Hidayatullah.com— Pengadilan yang dibentuk PBB untuk menyelidiki kematian mantan Perdana Menteri Rafik Hariri menemukan bahwa ada keterlibatan seorang anggota kelompok Syiah Hizbullah Libanon dalam pembunuhannya. Mantan Perdana Menteri Rafik Hariri terbunuh dalam sebuah ledakan bom besar pada tahun 2005.
Salim Ayyash, anggota Hizbullah tersebut, didakwa bersalah. Sementara tiga tersangka anggota Hizbullah lain didakwa tidak bersalah pada Selasa lapor Al Jazeera (18/08/2020).
Keputusan Pengadilan Khusus untuk Libanon (STL) – sebuah pengadilan internasional berbasis di dekat Den Haag, Belanda – dikeluarkan lebih dari 15 tahun setelah Hariri terbunuh pada 14 Februari, 2005, bersama dengan 21 korban lain dalam ledakan besar di ibukota, Beirut.

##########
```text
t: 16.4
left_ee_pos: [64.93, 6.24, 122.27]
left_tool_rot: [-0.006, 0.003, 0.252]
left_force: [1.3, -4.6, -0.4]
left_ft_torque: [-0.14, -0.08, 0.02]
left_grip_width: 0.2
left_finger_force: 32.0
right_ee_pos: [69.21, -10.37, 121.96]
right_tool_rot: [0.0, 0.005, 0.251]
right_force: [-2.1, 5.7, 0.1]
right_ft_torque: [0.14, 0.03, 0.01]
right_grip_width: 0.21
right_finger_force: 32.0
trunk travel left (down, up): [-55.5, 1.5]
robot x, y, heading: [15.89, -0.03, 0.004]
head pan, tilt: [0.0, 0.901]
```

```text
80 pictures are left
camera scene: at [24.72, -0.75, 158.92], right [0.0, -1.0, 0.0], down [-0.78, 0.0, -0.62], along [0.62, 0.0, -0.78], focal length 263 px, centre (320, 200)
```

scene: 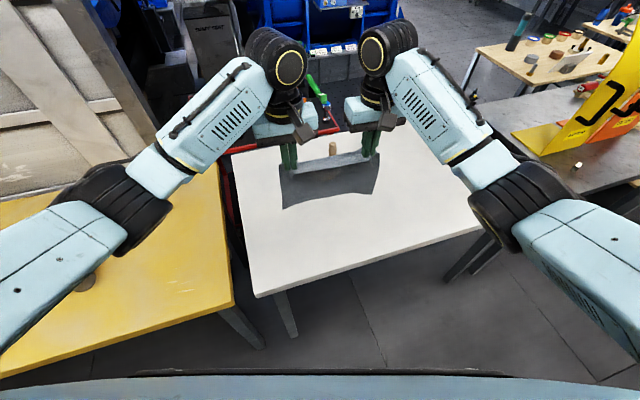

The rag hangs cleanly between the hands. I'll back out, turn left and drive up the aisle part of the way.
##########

Keempat anggota milisi Syiah dukungan Iran yang juga partai politik di Libanon dituduh mengatur dan melakukan serangan tersebut, meskipun kelompok itu tidak dituntut secara resmi dan menolak keterlibatan apapun.

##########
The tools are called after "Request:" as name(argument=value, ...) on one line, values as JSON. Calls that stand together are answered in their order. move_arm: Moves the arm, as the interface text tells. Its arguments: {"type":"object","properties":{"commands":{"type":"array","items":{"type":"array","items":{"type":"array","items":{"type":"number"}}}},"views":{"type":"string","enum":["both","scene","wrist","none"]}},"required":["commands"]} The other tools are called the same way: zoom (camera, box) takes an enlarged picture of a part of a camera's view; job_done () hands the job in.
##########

“Kami menerima putusan pengadilan dan ingin keadilan ditegakkan,” kata mantan Perdana Menteri Saad Hariri. Dia juga menginginkan “hukuman yang adil” bagi para penjahat.

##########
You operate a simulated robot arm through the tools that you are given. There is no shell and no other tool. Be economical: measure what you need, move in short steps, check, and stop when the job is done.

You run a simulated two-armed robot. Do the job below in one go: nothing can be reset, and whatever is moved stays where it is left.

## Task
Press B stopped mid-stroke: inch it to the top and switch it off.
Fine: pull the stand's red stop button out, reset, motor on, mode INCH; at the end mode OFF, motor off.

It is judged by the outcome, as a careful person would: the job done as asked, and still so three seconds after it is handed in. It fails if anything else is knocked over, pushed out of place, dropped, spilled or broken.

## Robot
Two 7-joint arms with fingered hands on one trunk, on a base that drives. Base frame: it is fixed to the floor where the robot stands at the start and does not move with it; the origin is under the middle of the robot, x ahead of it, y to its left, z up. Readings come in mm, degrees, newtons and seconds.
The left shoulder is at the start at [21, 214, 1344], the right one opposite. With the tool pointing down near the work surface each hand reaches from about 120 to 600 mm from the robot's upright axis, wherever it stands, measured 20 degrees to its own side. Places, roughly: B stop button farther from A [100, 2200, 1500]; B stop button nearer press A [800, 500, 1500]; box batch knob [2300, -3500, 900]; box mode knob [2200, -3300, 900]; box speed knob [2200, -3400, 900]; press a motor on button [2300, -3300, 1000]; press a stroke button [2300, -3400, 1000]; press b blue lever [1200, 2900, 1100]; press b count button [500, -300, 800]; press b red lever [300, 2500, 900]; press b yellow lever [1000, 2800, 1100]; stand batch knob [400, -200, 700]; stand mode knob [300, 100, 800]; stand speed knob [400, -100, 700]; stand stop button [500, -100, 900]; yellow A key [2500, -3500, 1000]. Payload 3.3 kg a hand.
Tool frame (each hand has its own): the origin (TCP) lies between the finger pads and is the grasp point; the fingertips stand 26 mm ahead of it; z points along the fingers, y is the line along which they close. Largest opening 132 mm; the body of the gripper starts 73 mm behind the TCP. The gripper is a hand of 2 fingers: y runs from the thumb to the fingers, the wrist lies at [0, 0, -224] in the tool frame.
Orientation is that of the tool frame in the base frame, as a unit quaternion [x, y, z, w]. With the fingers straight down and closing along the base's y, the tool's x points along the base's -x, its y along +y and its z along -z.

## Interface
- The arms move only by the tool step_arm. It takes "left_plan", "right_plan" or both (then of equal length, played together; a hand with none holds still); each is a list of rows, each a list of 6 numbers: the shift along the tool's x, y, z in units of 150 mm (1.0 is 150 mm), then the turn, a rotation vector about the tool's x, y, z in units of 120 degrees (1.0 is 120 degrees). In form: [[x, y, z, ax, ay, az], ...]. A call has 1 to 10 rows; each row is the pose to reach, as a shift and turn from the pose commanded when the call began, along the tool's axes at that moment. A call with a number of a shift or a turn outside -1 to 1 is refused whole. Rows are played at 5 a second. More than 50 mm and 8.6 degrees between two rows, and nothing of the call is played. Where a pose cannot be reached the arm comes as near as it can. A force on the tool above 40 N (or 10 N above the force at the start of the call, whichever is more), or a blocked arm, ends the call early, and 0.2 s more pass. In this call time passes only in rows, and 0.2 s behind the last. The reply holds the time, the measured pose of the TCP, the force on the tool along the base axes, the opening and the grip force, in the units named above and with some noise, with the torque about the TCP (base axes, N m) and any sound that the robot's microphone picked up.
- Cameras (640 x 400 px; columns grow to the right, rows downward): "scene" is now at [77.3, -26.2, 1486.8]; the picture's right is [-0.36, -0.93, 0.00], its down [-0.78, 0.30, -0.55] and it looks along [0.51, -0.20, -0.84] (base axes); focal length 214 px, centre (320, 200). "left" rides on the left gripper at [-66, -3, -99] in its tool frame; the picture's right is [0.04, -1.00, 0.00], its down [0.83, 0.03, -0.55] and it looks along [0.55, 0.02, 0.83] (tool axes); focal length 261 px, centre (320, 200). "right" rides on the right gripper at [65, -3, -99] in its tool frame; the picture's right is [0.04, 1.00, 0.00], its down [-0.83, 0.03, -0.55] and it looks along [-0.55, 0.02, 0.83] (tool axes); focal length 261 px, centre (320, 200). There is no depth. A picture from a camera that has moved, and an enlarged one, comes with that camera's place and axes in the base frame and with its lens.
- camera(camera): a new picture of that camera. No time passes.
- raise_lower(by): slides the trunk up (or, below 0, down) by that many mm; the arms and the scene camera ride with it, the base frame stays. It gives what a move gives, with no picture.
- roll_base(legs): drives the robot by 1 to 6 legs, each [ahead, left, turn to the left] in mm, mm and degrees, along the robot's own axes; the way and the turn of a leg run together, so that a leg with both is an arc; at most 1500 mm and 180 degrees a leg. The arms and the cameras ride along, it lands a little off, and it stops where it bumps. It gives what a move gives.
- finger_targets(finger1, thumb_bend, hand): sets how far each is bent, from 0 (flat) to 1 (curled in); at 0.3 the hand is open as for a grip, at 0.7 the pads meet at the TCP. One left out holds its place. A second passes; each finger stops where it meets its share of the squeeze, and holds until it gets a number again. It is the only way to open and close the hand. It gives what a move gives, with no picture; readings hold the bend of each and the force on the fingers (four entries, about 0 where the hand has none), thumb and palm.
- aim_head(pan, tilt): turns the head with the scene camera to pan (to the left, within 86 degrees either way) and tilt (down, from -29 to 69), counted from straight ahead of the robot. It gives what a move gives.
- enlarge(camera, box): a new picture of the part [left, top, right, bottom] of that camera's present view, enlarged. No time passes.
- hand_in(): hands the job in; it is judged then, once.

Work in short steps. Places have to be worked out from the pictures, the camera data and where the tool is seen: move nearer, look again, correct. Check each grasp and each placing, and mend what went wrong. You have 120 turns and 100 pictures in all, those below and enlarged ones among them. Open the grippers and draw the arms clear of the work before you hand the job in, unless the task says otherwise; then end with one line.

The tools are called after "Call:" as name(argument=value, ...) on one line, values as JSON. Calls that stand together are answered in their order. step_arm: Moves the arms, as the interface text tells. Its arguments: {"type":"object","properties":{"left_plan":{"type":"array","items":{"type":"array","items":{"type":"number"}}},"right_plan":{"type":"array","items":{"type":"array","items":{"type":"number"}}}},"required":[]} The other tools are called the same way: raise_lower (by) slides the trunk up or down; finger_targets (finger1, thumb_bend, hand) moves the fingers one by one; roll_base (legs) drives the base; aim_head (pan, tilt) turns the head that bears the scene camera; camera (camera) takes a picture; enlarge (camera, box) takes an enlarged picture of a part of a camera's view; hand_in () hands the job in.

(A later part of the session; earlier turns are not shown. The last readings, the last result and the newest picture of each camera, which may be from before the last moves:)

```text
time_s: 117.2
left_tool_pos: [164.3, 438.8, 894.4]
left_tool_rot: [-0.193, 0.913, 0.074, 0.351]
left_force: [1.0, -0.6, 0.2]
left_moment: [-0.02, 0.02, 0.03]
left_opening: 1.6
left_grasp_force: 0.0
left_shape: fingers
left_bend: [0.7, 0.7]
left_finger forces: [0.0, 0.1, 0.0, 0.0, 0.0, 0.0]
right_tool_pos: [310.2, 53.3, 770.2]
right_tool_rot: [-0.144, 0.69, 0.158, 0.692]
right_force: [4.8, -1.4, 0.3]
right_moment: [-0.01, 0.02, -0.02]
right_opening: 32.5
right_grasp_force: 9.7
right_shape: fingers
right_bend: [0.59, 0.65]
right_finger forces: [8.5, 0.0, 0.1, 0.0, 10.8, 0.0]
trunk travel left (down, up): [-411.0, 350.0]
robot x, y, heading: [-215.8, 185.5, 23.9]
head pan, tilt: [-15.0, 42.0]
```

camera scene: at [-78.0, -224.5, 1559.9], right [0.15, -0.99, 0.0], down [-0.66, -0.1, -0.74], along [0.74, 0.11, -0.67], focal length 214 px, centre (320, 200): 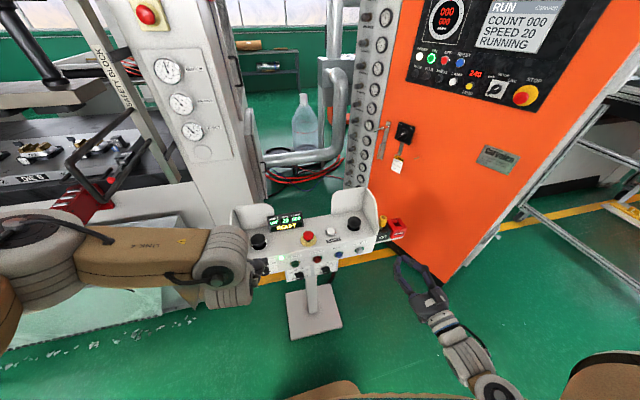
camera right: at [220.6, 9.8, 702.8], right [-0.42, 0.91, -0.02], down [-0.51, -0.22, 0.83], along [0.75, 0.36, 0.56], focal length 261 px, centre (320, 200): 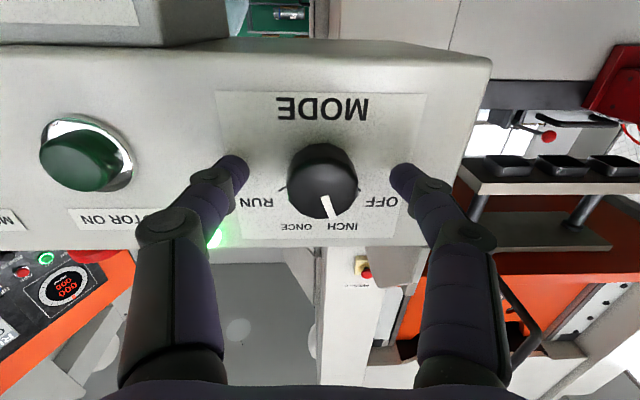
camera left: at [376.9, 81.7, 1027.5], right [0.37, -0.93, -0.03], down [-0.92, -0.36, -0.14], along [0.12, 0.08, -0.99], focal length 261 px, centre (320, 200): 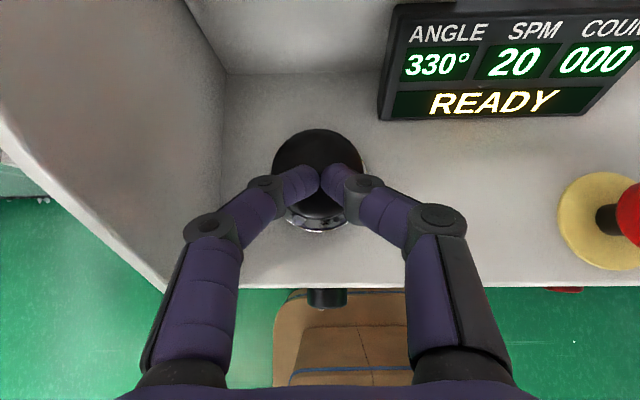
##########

Hariri mengatakan mereka yang membunuh ayahnya memiliki tujuan untuk “mengubah wajah Libanon dan sistem serta identitas beradabnya”. “Tidak ada kompromi terkait masalah ini”, tambahnya.
Keempat anggota Hizbullah – Salim Ayyash, Assad Sabra, Hassan Oneissi, dan Hassan Habib Merhi – diadili secara absensia. Hal tersebut terjadi karena Hizbullah menolak untuk mengungkapkan keberadaan mereka.
Ayyash menggunakan ponsel yang diidentifikasi oleh jaksa sebagai orang yang berperan penting dalam serangan itu, kata seorang hakim. Pengadilan STL “puas tanpa keraguan” dengan bukti yang menunjukkan bahwa Ayyash menggunakan telepon, tambah Hakim Micheline Braidy, membaca ringkasan dari putusan 2.600 halaman.
Namun, bukti-bukti lain tidak cukup untuk membuktikan bahwa ketiga tersangka lain adalah kaki tangannya, kata Hakim Janet Nosworthy.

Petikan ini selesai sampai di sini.